## Information provided
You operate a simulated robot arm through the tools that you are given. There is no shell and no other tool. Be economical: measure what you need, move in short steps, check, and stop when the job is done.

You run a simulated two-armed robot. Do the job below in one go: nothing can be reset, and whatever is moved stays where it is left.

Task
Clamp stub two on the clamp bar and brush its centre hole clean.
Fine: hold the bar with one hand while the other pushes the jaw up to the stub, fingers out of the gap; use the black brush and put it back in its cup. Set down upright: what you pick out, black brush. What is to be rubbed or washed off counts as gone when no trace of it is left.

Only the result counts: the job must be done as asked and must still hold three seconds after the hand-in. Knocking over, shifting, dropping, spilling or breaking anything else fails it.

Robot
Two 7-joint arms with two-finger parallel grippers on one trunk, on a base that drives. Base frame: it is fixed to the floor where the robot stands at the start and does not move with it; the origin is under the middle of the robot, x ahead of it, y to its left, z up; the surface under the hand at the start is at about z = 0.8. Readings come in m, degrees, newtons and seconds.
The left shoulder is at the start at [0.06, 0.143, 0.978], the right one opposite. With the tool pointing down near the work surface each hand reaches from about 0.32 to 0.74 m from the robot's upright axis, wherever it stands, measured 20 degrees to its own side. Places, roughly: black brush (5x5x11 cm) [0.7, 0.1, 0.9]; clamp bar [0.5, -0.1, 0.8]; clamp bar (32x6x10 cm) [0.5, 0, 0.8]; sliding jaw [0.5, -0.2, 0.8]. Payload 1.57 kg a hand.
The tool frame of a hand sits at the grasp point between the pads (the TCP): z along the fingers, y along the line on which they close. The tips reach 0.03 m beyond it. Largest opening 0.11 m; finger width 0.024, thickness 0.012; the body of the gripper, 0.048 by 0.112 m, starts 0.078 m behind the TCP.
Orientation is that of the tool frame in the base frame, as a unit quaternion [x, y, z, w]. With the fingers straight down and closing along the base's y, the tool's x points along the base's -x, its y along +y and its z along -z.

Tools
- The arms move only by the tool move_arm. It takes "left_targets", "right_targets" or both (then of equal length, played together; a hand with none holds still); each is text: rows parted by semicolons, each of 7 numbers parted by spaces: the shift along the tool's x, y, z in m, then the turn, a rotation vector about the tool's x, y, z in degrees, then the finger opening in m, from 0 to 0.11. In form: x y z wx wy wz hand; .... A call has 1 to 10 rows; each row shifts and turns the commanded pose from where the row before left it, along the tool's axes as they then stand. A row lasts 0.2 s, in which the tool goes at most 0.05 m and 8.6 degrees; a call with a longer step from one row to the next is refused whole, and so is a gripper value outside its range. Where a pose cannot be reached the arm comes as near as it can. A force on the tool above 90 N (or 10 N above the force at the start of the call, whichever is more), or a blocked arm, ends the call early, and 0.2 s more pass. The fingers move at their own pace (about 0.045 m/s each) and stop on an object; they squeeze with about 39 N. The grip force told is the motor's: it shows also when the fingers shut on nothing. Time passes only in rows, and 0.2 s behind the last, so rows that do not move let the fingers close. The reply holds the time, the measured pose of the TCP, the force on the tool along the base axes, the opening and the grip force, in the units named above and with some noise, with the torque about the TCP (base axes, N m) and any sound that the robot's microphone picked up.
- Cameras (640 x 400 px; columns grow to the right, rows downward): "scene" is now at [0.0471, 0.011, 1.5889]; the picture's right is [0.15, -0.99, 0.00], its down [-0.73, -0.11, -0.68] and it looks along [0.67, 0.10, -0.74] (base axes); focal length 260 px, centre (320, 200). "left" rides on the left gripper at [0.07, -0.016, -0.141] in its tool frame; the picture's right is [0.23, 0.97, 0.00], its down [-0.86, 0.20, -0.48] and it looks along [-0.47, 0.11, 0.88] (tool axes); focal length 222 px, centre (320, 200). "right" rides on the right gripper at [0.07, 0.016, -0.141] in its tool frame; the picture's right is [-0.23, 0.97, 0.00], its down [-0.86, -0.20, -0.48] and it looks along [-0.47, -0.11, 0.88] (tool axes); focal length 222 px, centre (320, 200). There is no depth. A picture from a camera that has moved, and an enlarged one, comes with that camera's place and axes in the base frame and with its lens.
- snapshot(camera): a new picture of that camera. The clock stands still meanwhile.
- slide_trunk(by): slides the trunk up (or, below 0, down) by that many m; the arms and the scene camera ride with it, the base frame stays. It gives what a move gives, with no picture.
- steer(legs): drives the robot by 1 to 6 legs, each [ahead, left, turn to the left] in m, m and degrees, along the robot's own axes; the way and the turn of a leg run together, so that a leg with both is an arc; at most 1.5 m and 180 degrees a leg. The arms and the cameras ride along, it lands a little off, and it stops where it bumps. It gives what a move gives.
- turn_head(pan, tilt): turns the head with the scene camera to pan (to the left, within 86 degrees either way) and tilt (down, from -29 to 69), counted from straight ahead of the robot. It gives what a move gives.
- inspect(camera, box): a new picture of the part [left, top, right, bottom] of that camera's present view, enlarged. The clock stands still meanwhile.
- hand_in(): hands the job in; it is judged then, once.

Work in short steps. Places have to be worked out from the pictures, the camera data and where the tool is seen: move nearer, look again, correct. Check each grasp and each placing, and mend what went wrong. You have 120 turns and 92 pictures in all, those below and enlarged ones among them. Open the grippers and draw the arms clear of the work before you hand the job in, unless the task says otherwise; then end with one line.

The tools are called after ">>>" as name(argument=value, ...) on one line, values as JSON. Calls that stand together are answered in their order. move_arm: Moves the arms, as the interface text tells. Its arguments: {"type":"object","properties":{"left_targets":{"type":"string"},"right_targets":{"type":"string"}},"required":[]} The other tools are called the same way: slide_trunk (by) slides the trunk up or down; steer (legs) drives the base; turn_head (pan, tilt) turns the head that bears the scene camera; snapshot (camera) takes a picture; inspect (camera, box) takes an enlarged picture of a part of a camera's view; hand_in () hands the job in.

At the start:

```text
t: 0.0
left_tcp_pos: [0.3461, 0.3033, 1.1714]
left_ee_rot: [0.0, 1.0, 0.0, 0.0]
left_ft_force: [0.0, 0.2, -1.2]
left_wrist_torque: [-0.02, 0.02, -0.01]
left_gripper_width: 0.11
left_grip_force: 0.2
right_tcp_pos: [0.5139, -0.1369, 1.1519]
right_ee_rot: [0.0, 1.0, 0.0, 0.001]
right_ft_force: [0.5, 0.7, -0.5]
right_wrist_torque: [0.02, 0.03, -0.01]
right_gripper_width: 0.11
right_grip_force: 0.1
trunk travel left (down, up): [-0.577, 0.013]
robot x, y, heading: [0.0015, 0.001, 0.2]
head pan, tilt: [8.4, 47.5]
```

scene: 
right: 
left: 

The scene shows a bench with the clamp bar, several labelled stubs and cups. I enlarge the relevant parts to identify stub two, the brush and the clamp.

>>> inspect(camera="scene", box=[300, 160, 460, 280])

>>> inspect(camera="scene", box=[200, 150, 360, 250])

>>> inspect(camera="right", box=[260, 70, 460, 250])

## Stated problem
Reproduce the whole listing word for word.

## Exercise output
You operate a simulated robot arm through the tools that you are given. There is no shell and no other tool. Be economical: measure what you need, move in short steps, check, and stop when the job is done.

You run a simulated two-armed robot. Do the job below in one go: nothing can be reset, and whatever is moved stays where it is left.

Task
Clamp stub two on the clamp bar and brush its centre hole clean.
Fine: hold the bar with one hand while the other pushes the jaw up to the stub, fingers out of the gap; use the black brush and put it back in its cup. Set down upright: what you pick out, black brush. What is to be rubbed or washed off counts as gone when no trace of it is left.

Only the result counts: the job must be done as asked and must still hold three seconds after the hand-in. Knocking over, shifting, dropping, spilling or breaking anything else fails it.

Robot
Two 7-joint arms with two-finger parallel grippers on one trunk, on a base that drives. Base frame: it is fixed to the floor where the robot stands at the start and does not move with it; the origin is under the middle of the robot, x ahead of it, y to its left, z up; the surface under the hand at the start is at about z = 0.8. Readings come in m, degrees, newtons and seconds.
The left shoulder is at the start at [0.06, 0.143, 0.978], the right one opposite. With the tool pointing down near the work surface each hand reaches from about 0.32 to 0.74 m from the robot's upright axis, wherever it stands, measured 20 degrees to its own side. Places, roughly: black brush (5x5x11 cm) [0.7, 0.1, 0.9]; clamp bar [0.5, -0.1, 0.8]; clamp bar (32x6x10 cm) [0.5, 0, 0.8]; sliding jaw [0.5, -0.2, 0.8]. Payload 1.57 kg a hand.
The tool frame of a hand sits at the grasp point between the pads (the TCP): z along the fingers, y along the line on which they close. The tips reach 0.03 m beyond it. Largest opening 0.11 m; finger width 0.024, thickness 0.012; the body of the gripper, 0.048 by 0.112 m, starts 0.078 m behind the TCP.
Orientation is that of the tool frame in the base frame, as a unit quaternion [x, y, z, w]. With the fingers straight down and closing along the base's y, the tool's x points along the base's -x, its y along +y and its z along -z.

Tools
- The arms move only by the tool move_arm. It takes "left_targets", "right_targets" or both (then of equal length, played together; a hand with none holds still); each is text: rows parted by semicolons, each of 7 numbers parted by spaces: the shift along the tool's x, y, z in m, then the turn, a rotation vector about the tool's x, y, z in degrees, then the finger opening in m, from 0 to 0.11. In form: x y z wx wy wz hand; .... A call has 1 to 10 rows; each row shifts and turns the commanded pose from where the row before left it, along the tool's axes as they then stand. A row lasts 0.2 s, in which the tool goes at most 0.05 m and 8.6 degrees; a call with a longer step from one row to the next is refused whole, and so is a gripper value outside its range. Where a pose cannot be reached the arm comes as near as it can. A force on the tool above 90 N (or 10 N above the force at the start of the call, whichever is more), or a blocked arm, ends the call early, and 0.2 s more pass. The fingers move at their own pace (about 0.045 m/s each) and stop on an object; they squeeze with about 39 N. The grip force told is the motor's: it shows also when the fingers shut on nothing. Time passes only in rows, and 0.2 s behind the last, so rows that do not move let the fingers close. The reply holds the time, the measured pose of the TCP, the force on the tool along the base axes, the opening and the grip force, in the units named above and with some noise, with the torque about the TCP (base axes, N m) and any sound that the robot's microphone picked up.
- Cameras (640 x 400 px; columns grow to the right, rows downward): "scene" is now at [0.0471, 0.011, 1.5889]; the picture's right is [0.15, -0.99, 0.00], its down [-0.73, -0.11, -0.68] and it looks along [0.67, 0.10, -0.74] (base axes); focal length 260 px, centre (320, 200). "left" rides on the left gripper at [0.07, -0.016, -0.141] in its tool frame; the picture's right is [0.23, 0.97, 0.00], its down [-0.86, 0.20, -0.48] and it looks along [-0.47, 0.11, 0.88] (tool axes); focal length 222 px, centre (320, 200). "right" rides on the right gripper at [0.07, 0.016, -0.141] in its tool frame; the picture's right is [-0.23, 0.97, 0.00], its down [-0.86, -0.20, -0.48] and it looks along [-0.47, -0.11, 0.88] (tool axes); focal length 222 px, centre (320, 200). There is no depth. A picture from a camera that has moved, and an enlarged one, comes with that camera's place and axes in the base frame and with its lens.
- snapshot(camera): a new picture of that camera. The clock stands still meanwhile.
- slide_trunk(by): slides the trunk up (or, below 0, down) by that many m; the arms and the scene camera ride with it, the base frame stays. It gives what a move gives, with no picture.
- steer(legs): drives the robot by 1 to 6 legs, each [ahead, left, turn to the left] in m, m and degrees, along the robot's own axes; the way and the turn of a leg run together, so that a leg with both is an arc; at most 1.5 m and 180 degrees a leg. The arms and the cameras ride along, it lands a little off, and it stops where it bumps. It gives what a move gives.
- turn_head(pan, tilt): turns the head with the scene camera to pan (to the left, within 86 degrees either way) and tilt (down, from -29 to 69), counted from straight ahead of the robot. It gives what a move gives.
- inspect(camera, box): a new picture of the part [left, top, right, bottom] of that camera's present view, enlarged. The clock stands still meanwhile.
- hand_in(): hands the job in; it is judged then, once.

Work in short steps. Places have to be worked out from the pictures, the camera data and where the tool is seen: move nearer, look again, correct. Check each grasp and each placing, and mend what went wrong. You have 120 turns and 92 pictures in all, those below and enlarged ones among them. Open the grippers and draw the arms clear of the work before you hand the job in, unless the task says otherwise; then end with one line.

The tools are called after ">>>" as name(argument=value, ...) on one line, values as JSON. Calls that stand together are answered in their order. move_arm: Moves the arms, as the interface text tells. Its arguments: {"type":"object","properties":{"left_targets":{"type":"string"},"right_targets":{"type":"string"}},"required":[]} The other tools are called the same way: slide_trunk (by) slides the trunk up or down; steer (legs) drives the base; turn_head (pan, tilt) turns the head that bears the scene camera; snapshot (camera) takes a picture; inspect (camera, box) takes an enlarged picture of a part of a camera's view; hand_in () hands the job in.

At the start:

```text
t: 0.0
left_tcp_pos: [0.3461, 0.3033, 1.1714]
left_ee_rot: [0.0, 1.0, 0.0, 0.0]
left_ft_force: [0.0, 0.2, -1.2]
left_wrist_torque: [-0.02, 0.02, -0.01]
left_gripper_width: 0.11
left_grip_force: 0.2
right_tcp_pos: [0.5139, -0.1369, 1.1519]
right_ee_rot: [0.0, 1.0, 0.0, 0.001]
right_ft_force: [0.5, 0.7, -0.5]
right_wrist_torque: [0.02, 0.03, -0.01]
right_gripper_width: 0.11
right_grip_force: 0.1
trunk travel left (down, up): [-0.577, 0.013]
robot x, y, heading: [0.0015, 0.001, 0.2]
head pan, tilt: [8.4, 47.5]
```

scene: 
right: 
left: 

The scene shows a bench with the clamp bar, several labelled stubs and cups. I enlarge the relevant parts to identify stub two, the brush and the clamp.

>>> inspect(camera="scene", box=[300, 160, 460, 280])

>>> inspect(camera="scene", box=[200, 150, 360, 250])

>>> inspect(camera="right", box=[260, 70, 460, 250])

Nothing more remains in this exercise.